Bowen then gave evidence. He said he left the police force in 1985 and joined the family business, which was then known as Cayman Repairs and Appliances. He trained as a technician and was then asked to manage certain areas of the business, working in the field to supervise jobs and see that payments for work were collected on time. An office administrator dealt with pension and insurance and writing company letters.

He said the company fell into financial difficulties because of two big jobs taken on. In each case, the construction company concerned paid the first 50 per cent but never paid the final 50 per cent.

Shown notices from late 2002 that said the insurance policy had lapsed; Bowen said he had never seen them. He said he was never aware the insurance had lapsed because he was never on the administrative side of the business. He did not know about deductions because he did not do payroll.

He became a director in November 2004 and became aware of the insurance problem in early 2005 when he was going through the company’s papers. He told an inspector from the Health Insurance Commission that the company did not have health insurance at the time, but would pay employees’ expenses if they went to one of two doctors he named.

Bowen told the court that he spoke to an insurance broker and said he wanted him to arrange insurance and the broker should deal with the Air Tech office administrator for everything.

Cross-examined by Mr. Ward, Bowen said it was not correct that he ran the business. He was shown a letter addressed to the Chamber Pension Plan in February 2002 and signed by Godfrey Bowen, general manager. Asked if he would sign the letter as general manager if he were not, Bowen said yes – the administrator puts it in front of you, you sign it.

He was shown other documents from 1999 – 2003 signed by him as general manager or company representative. In two cases, he said if he signed it would have been on instruction from the directors. In another instance, he said the signature was not his.

The jury was released on Wednesday afternoon for further legal arguments.

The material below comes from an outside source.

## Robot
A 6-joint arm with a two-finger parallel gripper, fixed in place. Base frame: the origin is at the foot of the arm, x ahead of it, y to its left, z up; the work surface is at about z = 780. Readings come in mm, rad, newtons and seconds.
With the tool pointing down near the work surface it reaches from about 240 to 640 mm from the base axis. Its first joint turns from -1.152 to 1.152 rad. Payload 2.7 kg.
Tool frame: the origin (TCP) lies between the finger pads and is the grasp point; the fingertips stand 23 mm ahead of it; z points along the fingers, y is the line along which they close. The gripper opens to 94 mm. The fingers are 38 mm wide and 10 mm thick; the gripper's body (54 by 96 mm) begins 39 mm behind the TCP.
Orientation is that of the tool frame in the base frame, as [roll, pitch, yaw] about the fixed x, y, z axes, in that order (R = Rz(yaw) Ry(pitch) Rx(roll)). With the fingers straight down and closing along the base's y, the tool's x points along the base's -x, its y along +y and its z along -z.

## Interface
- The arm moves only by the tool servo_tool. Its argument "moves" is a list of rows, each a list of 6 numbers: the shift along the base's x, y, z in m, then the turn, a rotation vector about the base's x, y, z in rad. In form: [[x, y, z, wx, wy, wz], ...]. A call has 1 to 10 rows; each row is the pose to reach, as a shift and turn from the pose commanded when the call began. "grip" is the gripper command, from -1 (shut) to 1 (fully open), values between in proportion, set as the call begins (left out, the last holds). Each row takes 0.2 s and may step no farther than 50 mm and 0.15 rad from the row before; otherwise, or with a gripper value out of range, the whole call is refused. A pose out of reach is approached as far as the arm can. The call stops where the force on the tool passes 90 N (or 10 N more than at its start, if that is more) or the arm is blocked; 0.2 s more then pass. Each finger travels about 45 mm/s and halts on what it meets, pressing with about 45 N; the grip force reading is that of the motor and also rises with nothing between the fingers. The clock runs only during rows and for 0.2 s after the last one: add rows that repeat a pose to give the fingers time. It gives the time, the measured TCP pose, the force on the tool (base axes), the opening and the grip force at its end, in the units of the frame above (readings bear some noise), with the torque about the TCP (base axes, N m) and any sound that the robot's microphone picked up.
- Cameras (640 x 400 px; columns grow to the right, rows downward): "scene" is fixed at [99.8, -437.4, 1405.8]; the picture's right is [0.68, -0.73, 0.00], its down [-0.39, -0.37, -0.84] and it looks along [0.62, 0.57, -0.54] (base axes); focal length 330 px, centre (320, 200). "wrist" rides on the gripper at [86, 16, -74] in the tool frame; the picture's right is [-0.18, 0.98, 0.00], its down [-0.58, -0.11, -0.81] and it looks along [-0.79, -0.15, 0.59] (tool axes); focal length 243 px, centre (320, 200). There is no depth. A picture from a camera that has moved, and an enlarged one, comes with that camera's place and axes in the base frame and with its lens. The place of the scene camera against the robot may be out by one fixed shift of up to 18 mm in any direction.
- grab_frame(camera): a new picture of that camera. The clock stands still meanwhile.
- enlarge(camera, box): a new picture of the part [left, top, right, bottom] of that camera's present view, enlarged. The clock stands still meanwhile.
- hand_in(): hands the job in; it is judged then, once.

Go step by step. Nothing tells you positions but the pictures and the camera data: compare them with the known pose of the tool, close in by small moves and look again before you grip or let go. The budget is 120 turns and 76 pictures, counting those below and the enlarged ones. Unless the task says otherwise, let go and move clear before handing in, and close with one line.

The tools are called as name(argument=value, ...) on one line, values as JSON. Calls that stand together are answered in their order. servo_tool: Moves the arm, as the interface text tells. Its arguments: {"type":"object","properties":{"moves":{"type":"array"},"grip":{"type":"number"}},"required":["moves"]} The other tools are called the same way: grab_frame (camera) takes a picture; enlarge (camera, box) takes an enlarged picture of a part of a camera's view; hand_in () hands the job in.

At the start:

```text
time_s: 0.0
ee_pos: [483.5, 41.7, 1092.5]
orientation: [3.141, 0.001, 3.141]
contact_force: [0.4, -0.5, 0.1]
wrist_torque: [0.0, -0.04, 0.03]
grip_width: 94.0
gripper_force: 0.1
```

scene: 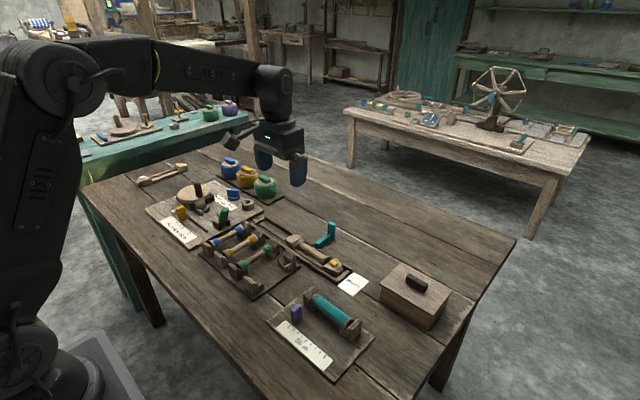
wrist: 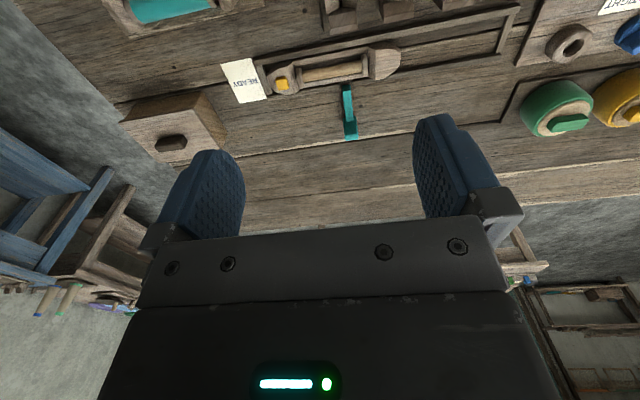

On Friday morning, Justice Sanderson ruled that failure by an employer to effect and maintain a standard health insurance contract is an offence of absolute liability. The deduction from an employee’s pay of more than 50 per cent of the insurance premium is also an offence of absolute liability.

As such, the defendant’s state of mind was irrelevant.

In his instructions to the jury, Justice Sanderson explained this issue of law as pertaining to intention. He said it was not necessary for the Prosecution to prove that Bowen and Air Tech intended to not effect and continue a health insurance contract for the employee.

All that was necessary was for the prosecution to show that the events occurred. It was not necessary to prove that they were intended or came about by negligence or recklessness or mistake or lack of knowledge, the judge said.

Further, it was not a defence to say that Bowen and Air Tech did not intend not to have the health insurance in place.

It also was not a defence to say that either Air Tech or Godfrey Bowen did not intentionally fail to effect the insurance policy or did not have funds to pay, or that failure to pay was a mistake or a misunderstanding.

The judge cautioned that although Bowen and the company were charged with the same offence of failing to have insurance, the evidence was slightly different and their verdicts need not be the same.

The crown had to prove that Bowen was also an employer. The Health Insurance Law defines employer as ‘any person who has entered into a contract of employment with an employee, and includes any agent, representative or manager of such person who is placed in authority over an employee’.

For the charge of unlawful deduction by the company, the Crown had to prove the deduction was made and it was unlawful. It was not a defence to say the deduction was accidental, unintentional or unknowingly made.

After they jury’s unanimous verdicts, Mr. Ward said there were no sentencing precedents in Cayman at the Grand Court level. The law provided for a fine of up to $10,000 for failure to provide health insurance and $5,000 for the unlawful deduction.

He said the court would naturally wish to consider the sentence as a deterrent because it was important to send a clear message to employers.

Mr. Allen told the court that Air Tech has been out of business since early 2006 and there were no assets remaining.

He said Godfrey Bowen was now employed as a technician with a company owned by a relative. He was earning $4,000 per month.

In passing sentence, Justice Sanderson said the issue of health insurance is one that is very important in the Cayman Islands. He said he took judicial notice of the fact that this case was not an isolated incident.

There were complaints of employers failing to provide any or adequate insurance. Consequences could range from the innocuous to life-threatening. If an employer went bankrupt or was without assets, it left the employee with no recourse.

It was a serious problem, and the judge agreed with Mr. Ward that the sentences in this case could deter other potential offenders.

Justice Sanderson said he did not find Bowen to have been a credible witness and was sceptical about his advice to Mr. Allen about the company’s assets did not inspire confidence. He was equally sceptical that Bowen was not aware the company’s policy had lapsed or that deductions were being made.

The fact that the company made deductions from the employee’s salary for over two years was an aggravating feature. There was no right to take that money: it was illegally taken and illegally kept, the judge said.